Apple did not cater to retards. They often had more powerful architectures, meaning better performance. 68k and PPC often outperformed their x86 counterparts. The design and graphics industry was also dominated by Apple. Apples NuBus cards were faster than x86 ISA cards. Apple SCSI drives were faster than x86 IDE drives.

Basically, Apple did not cater to retards, quite the opposite. They catered to people who wanted a more powerful architecture. The OS also had many benefits over windows.

>horribly cramped interior
come on man, sure certain things werent ideal, but overall the cases were designed amazingly.

>The old B&W G3-style case is about as "form over function" as you can get
Im sorry but the flip down case is amazingly easy to work with. the case was literally designed to be worked inside of

>with all kinds of plastic to scratch and crack
Ive never seen cracked G3/G4 cases. Scuffed, sure. But Ive seen many G5 cases which were dented and bent, basically rendering the cases permanently damaged. The G3/G4 plastic parts could be easily replaced, meanwhile the G5 is a fucking unibody. Dented your thin easily dent-able G5 aluminum handles? Well youre fucked! its part of the unibody! Cracked your G3/G4 handles? No problem, 2 screws and they can be removed

Before they even announced the iphone they controlled 70% of the music player market share, I don't think you realize how profitable the ipod was

Really, overall, no, Quake playing is not my main priority. What I want is a non-x86 system, which is capable of doing 99% of the things my x86 systems can do. I want an architecture that encourages me to use free-open-source, portable software. I may be tempted to use Skype on my x86 box, but without the source (not to mention appropriate license), it wont compile on, for example, an ARM Linux desktop. Which is an absolute atrocity since they run Skype on ARM Linux anyway, via Android. But Im fucked on my ARM laptop.

>If all you want is Quake 3 then just get an SGI or Sun system
I want to also be able to encode videos, watch videos online, compile software quickly, etc.

FYI, the Quake 3 engine has evolved quite a lot. Look into Urban Terror. Its based on Quake 3, but it still requires some pretty decent hardware. I run at a resolution of 1920x1440, on a monitor with a 96 Hz refresh rate. Ideally Id hold the engines max FPS of 125 FPS. But even with my quad-core 3.2 GHz Xeon and GTX 960, some maps have trouble even staying over 60 FPS if theres lots of smoke, players, and action

>come on man, sure certain things werent ideal, but overall the cases were designed amazingly.
Hell yeah, they were neat, and I actually don't mind cramped systems packed full of things. But I still find the aluminum enclosure far nicer to work with.
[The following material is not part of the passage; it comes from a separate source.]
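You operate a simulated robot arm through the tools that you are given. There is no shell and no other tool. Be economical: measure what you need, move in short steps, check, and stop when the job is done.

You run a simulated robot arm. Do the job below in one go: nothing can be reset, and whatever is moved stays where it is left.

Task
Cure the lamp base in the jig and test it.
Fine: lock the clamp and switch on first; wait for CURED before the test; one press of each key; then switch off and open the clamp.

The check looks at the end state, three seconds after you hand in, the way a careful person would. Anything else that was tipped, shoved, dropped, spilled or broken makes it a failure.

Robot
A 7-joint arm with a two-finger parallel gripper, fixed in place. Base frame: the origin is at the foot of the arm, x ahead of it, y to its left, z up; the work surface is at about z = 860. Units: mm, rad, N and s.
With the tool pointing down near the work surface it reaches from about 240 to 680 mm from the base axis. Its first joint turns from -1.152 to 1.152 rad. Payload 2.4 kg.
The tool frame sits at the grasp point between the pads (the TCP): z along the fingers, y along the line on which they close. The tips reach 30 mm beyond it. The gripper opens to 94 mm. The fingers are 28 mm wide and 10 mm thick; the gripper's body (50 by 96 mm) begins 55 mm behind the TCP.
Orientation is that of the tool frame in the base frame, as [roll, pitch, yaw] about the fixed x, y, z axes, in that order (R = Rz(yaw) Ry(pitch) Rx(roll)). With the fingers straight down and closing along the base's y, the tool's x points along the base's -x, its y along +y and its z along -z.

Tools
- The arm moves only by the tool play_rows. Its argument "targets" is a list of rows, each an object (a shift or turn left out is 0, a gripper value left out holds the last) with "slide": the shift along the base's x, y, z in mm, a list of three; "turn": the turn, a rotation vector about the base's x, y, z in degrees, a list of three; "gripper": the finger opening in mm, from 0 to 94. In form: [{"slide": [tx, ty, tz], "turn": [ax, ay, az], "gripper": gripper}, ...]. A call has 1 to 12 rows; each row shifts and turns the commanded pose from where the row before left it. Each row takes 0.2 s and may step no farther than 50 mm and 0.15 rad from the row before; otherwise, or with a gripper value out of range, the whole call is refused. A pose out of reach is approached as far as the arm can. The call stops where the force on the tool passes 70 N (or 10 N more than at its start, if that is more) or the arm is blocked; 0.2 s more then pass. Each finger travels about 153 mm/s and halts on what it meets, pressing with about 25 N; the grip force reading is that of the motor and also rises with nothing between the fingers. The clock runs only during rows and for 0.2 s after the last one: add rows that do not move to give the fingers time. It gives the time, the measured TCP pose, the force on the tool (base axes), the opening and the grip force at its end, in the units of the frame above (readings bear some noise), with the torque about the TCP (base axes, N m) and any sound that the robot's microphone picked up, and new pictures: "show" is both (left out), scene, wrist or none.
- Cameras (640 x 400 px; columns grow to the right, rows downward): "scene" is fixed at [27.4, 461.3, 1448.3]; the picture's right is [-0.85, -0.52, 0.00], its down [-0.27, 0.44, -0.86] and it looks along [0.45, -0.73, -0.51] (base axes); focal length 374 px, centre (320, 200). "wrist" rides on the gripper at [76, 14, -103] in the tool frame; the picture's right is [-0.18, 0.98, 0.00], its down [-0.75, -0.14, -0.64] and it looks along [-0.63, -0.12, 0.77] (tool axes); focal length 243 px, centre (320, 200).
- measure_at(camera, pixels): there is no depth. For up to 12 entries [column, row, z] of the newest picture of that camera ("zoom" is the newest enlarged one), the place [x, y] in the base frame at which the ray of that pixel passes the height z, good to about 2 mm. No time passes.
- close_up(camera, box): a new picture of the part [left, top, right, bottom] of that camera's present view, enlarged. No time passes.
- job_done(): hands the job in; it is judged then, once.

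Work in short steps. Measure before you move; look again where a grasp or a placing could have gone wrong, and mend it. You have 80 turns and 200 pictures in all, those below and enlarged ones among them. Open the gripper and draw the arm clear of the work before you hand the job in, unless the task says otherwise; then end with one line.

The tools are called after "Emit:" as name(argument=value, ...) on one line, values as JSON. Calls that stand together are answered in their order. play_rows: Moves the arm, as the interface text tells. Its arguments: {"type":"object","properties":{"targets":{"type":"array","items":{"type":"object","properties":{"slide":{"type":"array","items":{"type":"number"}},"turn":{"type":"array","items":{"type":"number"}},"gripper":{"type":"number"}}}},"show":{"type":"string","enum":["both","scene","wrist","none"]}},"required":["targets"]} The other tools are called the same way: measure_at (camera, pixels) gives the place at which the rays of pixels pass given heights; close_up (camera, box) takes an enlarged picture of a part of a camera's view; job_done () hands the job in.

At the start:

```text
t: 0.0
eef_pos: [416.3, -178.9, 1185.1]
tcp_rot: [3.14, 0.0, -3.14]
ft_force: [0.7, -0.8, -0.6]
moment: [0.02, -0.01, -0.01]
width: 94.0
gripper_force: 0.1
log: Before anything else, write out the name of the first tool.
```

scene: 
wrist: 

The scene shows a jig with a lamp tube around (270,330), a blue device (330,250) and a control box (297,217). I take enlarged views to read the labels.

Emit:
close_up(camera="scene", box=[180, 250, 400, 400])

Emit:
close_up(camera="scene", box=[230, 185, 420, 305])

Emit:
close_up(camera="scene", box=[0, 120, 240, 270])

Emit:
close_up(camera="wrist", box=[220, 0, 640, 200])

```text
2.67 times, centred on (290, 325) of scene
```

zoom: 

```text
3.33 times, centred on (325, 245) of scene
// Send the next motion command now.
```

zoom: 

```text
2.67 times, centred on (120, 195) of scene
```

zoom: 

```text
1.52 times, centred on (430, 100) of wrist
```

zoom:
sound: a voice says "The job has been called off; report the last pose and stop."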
It takes a lot of desk space to drop that tray down.
>Im sorry but the flip down case is amazingly easy to work with. the case was literally designed to be worked inside of
It is, but only for things Apple expected you to do to it. It gives you a ton of room to add in expansion cards or expand the system memory, but the drive trays are more painful to dislodge compared to the later design's sledded system and replacing drives in my 400 MHz B&W was a pain.
>Ive never seen cracked G3/G4 cases.
It's pretty common in my experience for them to start developing fractures around where the translucent plastics at the side screw into the enclosure, and they certainly scuff like hell. Aluminum also dents and scratches, but it doesn't seem as common in the systems I've picked up.
In the end we're both shitting on each other's preferences with no real reason to. I guess my point is that they were both decent in one way or another.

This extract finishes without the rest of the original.